§ EXTRACT:

********

La séptima edición del Festival Internacional de Cine de Entre Ríos (FICER), que llegó a su fin este domingo en la ciudad de Paraná, dejó una buena cantidad de certezas y emociones, todas ellas positivas. Como ya se dijo de forma extensa en este mismo espacio, una curaduría potente y equilibrada -que volvió a estar a cargo de un equipo comandado por el cineasta Eduardo Crespo, en su último año como director artístico del FICER- fue el principal sostén de ese éxito.

Como suele suceder en este tipo de encuentros, la Sección Oficial de largometrajes representó no solo el espacio de mayor visibilidad, sino también aquel a través del cual el festival expresó con claridad su forma de entender el cine. Una verdadera carta de intenciones.

Integrada por ocho largometrajes y sin discriminar entre ficción y documental, la Sección Oficial le ofreció al público entrerriano uno de los tantos recorridos posibles a través del cine argentino más reciente. El reparto de los premios, entregados en la ceremonia de clausura realizada en el Centro Provincial de Convenciones, le hizo honor a la amplitud de la programación, otorgando reconocimiento a trabajos con propuestas sumamente diversas. De esta forma, el Premio Ojo Pez, determinado por el voto popular, le correspondió al documental El principe de Nanawa, de la directora correntina Clarisa Navas.

Por su parte, el jurado oficial, integrado por las cineastas Laura Citarella y Sarah Jessica Rinland junto a Diego Brodersen, crítico de cine y director artístico de la Sala Lugones del Teatro San Martín, otorgó una distinción conjunta al documental Dice que…, de Alejandro Fernández Mouján, y La noche está marchándose ya, ópera prima de los cordobeses Ezequiel Salinas y Ramiro Sonzini. Además, en coincidencia con el premio del público, también reconocieron al film de Navas con una mención especial para su trabajo de montaje.

********

§ EXERCISE: Take up the extract again after its last words.

Robot agent transcripts:
********

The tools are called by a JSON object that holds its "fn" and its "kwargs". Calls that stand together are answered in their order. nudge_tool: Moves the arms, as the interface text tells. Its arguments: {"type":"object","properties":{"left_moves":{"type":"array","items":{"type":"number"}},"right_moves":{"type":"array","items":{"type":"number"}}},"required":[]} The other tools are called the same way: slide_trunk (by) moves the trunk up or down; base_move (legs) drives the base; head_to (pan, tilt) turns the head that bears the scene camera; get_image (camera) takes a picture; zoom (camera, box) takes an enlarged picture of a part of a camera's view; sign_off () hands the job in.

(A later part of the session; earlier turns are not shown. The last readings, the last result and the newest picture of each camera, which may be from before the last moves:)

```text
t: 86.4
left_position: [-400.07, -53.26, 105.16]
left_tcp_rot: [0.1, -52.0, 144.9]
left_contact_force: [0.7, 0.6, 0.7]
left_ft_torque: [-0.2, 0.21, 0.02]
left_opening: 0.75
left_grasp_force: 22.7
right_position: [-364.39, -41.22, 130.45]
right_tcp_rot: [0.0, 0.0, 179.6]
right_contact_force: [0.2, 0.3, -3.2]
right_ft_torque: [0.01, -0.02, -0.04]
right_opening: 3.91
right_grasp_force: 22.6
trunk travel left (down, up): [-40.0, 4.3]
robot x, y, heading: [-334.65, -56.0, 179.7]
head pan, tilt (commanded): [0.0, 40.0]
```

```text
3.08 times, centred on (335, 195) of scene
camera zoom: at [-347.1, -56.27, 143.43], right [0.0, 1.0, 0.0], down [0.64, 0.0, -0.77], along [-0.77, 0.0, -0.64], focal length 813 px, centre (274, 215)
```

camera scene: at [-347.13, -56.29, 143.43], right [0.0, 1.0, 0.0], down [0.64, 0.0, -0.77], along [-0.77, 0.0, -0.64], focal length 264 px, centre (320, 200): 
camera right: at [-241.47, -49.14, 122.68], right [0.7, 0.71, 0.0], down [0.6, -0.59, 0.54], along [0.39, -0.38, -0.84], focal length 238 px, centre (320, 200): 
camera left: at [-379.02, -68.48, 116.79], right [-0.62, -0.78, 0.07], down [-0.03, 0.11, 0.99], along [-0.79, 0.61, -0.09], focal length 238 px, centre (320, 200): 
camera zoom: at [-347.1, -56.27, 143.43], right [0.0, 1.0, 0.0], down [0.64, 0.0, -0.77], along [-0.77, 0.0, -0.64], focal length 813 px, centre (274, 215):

********

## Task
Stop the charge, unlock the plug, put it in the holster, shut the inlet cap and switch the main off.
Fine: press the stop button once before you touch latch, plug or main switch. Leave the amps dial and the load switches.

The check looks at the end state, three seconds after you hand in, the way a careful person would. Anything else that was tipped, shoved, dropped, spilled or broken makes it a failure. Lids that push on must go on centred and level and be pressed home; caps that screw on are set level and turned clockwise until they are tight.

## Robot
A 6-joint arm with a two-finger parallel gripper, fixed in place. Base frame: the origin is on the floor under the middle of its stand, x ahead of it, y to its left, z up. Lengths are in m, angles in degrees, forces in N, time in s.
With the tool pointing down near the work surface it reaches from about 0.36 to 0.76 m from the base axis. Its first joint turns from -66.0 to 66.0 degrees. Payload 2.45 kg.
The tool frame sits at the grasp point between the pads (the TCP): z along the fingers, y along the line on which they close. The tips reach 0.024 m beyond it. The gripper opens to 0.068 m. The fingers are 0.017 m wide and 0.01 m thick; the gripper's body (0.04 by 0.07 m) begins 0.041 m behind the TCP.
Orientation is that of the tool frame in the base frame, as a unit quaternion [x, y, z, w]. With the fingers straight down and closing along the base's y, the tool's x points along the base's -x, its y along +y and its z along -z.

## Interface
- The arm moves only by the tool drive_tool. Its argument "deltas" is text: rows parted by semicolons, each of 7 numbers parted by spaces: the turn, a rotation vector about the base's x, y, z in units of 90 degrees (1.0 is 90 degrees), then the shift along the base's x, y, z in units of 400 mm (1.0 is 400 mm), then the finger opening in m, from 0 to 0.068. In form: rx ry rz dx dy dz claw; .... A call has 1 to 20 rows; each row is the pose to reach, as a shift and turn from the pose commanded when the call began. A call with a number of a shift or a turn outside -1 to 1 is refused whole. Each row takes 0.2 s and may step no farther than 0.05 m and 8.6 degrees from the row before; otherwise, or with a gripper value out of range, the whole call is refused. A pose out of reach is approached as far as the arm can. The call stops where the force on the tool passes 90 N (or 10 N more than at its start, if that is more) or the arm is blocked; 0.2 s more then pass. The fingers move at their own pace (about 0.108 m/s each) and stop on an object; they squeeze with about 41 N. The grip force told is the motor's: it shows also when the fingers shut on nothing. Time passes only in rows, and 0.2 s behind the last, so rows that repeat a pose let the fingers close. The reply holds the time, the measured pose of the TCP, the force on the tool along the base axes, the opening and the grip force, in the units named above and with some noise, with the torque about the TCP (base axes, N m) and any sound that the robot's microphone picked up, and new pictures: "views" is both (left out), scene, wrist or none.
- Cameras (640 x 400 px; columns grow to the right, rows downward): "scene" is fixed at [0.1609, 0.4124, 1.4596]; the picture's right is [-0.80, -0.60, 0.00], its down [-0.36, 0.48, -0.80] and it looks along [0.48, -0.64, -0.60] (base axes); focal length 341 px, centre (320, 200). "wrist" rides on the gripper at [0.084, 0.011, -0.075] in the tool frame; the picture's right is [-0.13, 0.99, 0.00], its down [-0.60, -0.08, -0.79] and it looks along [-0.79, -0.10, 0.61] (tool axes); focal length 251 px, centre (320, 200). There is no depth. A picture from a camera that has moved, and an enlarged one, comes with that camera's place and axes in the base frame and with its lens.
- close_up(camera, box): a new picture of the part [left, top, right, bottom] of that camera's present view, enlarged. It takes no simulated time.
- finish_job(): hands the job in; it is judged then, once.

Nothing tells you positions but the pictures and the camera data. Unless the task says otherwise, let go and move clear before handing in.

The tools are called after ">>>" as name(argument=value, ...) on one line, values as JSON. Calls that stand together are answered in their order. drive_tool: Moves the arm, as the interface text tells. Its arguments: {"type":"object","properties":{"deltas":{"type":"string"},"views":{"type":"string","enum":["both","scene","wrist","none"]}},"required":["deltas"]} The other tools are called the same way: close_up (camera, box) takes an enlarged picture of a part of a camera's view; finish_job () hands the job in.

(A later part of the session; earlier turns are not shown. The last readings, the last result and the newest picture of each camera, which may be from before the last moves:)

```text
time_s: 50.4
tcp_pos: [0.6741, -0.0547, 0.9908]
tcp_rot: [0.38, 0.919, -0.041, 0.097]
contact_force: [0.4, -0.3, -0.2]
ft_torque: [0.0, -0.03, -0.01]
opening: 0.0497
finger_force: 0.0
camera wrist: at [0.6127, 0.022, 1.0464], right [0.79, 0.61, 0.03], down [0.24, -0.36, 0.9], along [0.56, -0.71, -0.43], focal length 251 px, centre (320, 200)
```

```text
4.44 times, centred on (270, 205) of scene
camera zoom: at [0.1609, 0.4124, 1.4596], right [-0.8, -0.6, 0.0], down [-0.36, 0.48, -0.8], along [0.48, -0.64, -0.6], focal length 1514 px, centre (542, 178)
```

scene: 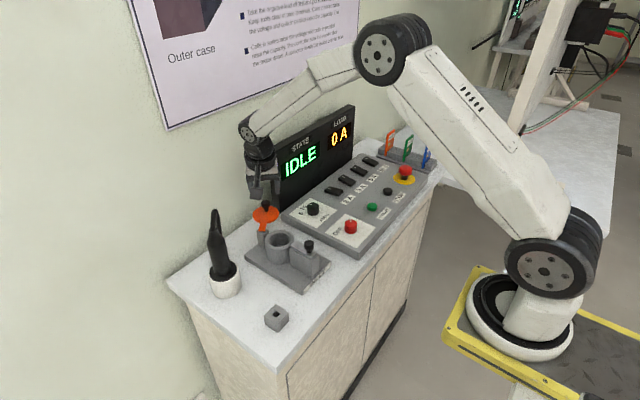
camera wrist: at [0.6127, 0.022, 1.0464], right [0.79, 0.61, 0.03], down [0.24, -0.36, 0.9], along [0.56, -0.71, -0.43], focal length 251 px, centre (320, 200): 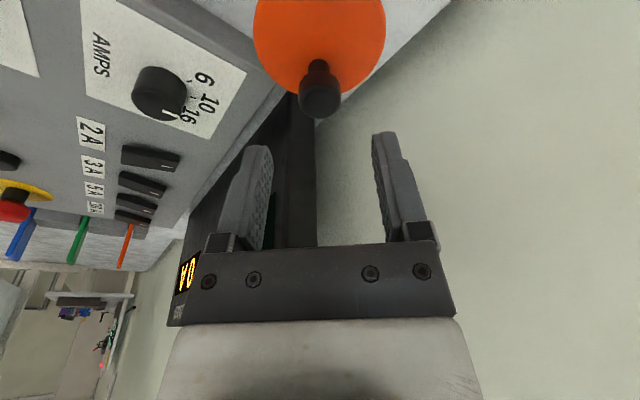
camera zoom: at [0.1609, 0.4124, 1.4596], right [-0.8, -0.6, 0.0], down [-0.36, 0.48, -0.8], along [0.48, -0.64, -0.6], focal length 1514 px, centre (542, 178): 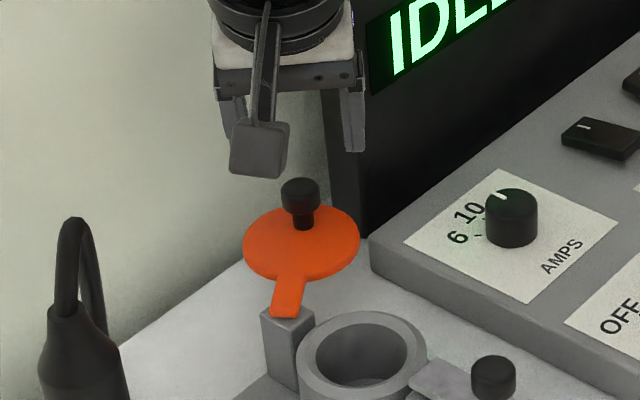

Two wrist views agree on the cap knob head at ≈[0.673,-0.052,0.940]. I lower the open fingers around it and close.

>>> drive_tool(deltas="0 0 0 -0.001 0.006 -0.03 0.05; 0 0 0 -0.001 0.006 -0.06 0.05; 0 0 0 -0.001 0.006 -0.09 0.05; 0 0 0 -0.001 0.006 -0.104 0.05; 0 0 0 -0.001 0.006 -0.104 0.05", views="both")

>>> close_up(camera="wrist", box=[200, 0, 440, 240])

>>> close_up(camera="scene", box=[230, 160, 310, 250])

********

§ REPLY TO THE TASK:
Las tres películas premiadas ofrecen propuestas cinematográficas muy distintas, no solo a partir de sus perfiles estéticos o los géneros abordados, sino también por sus intenciones poéticas. Si hubiera que mencionar un punto de confluencia para las tres, este podría ser su puntillosidad narrativa y la pasión por el relato cinematográfico. Los tres casos consiguen que dichas aspiraciones sean percibidas por los espectadores con una claridad total.

Películas premiadas en el 7° FICER

La única de las premiadas que narra desde la ficción es la película de Sonzini y Salinas, que cuenta la historia de un joven proyectorista que pierde su lugar en un cineclub financiado por el estado y se ve obligado a aceptar un nuevo puesto como sereno nocturno del lugar, para evitar quedarse sin trabajo.

Aunque claramente se trata de un relato ficticio, la película sin embargo funciona como un espejo deformado de la realidad. Es que ambos directores integran desde hace años el mítico Cine Club Municipal Hugo del Carril, institución central de la cinefilia cordobesa y el escenario en el que transcurren el 95% de las acciones de La noche está marchándose ya. Y si bien la historia que se cuenta no tiene nada de real, las características de sus personajes son sin dudas transposiciones directas no solo de las de sus directores, sino de las del equipo completo de la película, todos ellos involucrados directamente con las actividades del cineclub.

Ganadores del 7° FICER: el público abrazó al cine argentino en el Festival de Entre Ríos
La noche está marchándose ya, de Ezequiel Salinas y Ramiro Sonzini.

La dupla Salinas-Sonzini consigue no pocos puntos altos en la labor integral que representa su primer largometraje, del que no solo son directores, sino también guionistas, montajistas y directores de fotografía. En este último apartado, La noche está marchándose ya ofrece algunos momentos de altísimo vuelo.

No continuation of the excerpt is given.